I guess it just depends on what on what you intend to do with them.

XyZspineZyX
09-03-2003, 08:06 PM
I'm afraid the Wildcat was a little less forgiving, at least in landing and takeoff because the of the narrow track landing gear.

As for the comparison between the Spit and the Hellcat, you'd have to specify which Mark of Spitfire, because performance varied quite a bit between the Merlin and Griffon engine types, while their wasn't all that much to choose from between the F6F-3 and -5, in terms of combat performance. Fact is, though, that the Hellcat was pretty maneauverable, and could stay with a Zero or an Oscar through enough of a turn to shred them with a short burst. The Spit was a little more rugged, but the Hellcat would only have to score hits once, while the Spit would either have to score a pilot kill or major engine damage (the R-2800 in the Hellcat was the same beast that powered the P-47, and could take a lickin' and keep on tickin') to decide the issue immediately. The choice is between the boxer and the puncher; if the boxer can keep out of the puncher's reach long enough to break him down over a few rounds, he wins. If the puncher lands a few heavy blows before then, he wins.

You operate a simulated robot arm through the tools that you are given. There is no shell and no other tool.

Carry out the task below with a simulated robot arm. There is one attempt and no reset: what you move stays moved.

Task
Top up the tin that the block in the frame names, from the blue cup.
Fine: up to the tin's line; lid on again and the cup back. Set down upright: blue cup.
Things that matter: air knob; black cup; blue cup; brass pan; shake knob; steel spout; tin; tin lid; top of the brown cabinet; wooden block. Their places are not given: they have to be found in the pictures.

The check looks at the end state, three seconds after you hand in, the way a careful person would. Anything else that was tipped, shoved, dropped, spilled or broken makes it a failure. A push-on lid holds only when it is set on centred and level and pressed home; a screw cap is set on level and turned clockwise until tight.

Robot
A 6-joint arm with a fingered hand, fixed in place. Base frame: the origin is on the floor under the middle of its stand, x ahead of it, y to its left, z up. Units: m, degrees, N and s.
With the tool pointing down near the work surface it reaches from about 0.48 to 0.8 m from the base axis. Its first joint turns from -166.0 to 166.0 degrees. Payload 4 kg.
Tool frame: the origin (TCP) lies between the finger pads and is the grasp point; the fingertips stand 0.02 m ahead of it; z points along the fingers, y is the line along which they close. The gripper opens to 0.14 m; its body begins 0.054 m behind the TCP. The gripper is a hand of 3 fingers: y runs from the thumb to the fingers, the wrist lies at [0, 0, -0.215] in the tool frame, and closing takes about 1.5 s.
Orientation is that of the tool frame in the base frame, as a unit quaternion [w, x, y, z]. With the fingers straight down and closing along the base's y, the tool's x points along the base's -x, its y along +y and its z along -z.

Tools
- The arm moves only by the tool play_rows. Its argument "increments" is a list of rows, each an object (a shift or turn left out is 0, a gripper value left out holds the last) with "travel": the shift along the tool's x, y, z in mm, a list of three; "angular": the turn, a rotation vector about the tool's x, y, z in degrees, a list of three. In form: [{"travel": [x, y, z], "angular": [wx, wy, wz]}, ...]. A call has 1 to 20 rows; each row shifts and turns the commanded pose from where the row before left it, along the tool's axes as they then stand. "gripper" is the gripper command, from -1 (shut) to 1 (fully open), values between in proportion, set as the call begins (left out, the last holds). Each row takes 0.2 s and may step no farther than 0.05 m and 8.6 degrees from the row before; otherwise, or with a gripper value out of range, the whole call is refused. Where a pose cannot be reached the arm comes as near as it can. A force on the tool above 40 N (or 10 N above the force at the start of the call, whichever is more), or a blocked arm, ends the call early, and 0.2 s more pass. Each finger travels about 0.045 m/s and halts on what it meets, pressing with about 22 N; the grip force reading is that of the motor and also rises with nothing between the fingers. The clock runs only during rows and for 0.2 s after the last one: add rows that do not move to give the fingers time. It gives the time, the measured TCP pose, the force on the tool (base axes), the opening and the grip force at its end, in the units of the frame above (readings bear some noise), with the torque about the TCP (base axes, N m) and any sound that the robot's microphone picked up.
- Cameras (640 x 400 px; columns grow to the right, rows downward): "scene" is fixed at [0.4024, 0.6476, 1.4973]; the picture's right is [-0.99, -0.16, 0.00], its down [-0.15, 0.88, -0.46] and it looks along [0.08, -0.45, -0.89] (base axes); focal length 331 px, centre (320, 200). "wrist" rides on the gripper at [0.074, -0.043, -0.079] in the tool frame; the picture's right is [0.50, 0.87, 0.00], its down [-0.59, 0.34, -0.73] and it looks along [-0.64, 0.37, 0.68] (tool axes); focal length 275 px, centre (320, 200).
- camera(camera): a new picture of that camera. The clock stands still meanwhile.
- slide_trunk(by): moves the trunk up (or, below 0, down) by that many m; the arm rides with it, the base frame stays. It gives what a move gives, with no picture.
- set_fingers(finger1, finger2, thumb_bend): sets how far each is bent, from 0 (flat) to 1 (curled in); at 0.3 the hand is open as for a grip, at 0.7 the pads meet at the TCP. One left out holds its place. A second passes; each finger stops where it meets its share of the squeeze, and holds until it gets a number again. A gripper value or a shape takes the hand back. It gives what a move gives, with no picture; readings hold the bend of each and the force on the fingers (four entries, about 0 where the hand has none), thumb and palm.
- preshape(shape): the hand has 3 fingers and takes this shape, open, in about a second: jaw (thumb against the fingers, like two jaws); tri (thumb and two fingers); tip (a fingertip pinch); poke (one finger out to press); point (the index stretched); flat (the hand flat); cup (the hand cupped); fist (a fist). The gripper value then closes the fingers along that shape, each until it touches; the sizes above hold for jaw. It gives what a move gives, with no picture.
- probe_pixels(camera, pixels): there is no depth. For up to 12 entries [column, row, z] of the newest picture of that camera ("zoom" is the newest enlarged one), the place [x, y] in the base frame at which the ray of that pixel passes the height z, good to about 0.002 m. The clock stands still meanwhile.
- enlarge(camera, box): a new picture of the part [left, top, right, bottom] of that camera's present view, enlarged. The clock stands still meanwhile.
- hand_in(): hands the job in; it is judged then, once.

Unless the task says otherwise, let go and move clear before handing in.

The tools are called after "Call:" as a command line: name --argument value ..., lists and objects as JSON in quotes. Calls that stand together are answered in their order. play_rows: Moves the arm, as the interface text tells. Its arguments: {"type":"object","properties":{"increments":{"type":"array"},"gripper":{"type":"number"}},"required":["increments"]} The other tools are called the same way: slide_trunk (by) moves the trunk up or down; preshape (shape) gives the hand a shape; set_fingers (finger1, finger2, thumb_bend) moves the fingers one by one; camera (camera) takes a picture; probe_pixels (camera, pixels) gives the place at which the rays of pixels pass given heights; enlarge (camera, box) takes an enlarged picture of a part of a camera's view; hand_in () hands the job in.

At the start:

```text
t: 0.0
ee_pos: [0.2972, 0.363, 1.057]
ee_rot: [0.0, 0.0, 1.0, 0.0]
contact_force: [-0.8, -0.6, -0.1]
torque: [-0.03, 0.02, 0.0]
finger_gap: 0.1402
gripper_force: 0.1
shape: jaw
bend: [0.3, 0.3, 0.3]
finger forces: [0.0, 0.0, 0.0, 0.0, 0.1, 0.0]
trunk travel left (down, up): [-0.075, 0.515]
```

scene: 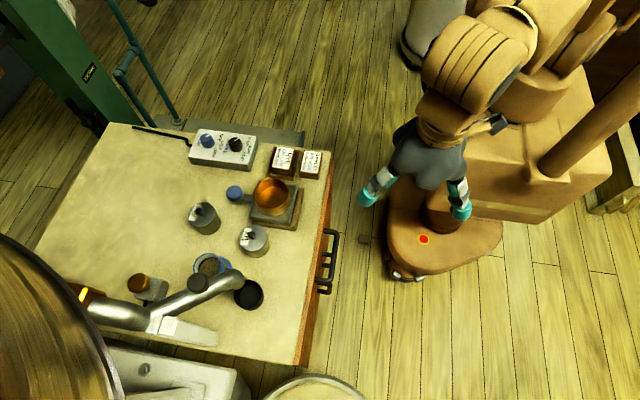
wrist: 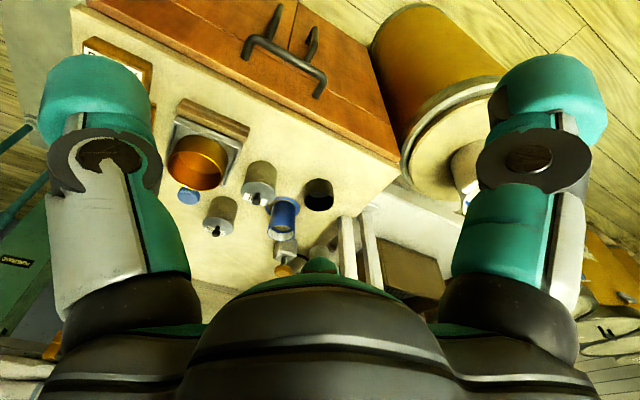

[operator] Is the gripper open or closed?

With pilots of similar abilities (and US Naval aviators were pretty danged good), the advantage goes to the puncher.

"Here's your new Mustangs, boys. You can learn to fly'em on the way to the target. Cheers!" - LCOL Don Blakeslee, CO, 4th FG, March, 1944

XyZspineZyX
09-03-2003, 08:12 PM
Hellcat could outturn the Zero ABOVE 250 mph.
Zero turns handily inside at speeds below 200mph.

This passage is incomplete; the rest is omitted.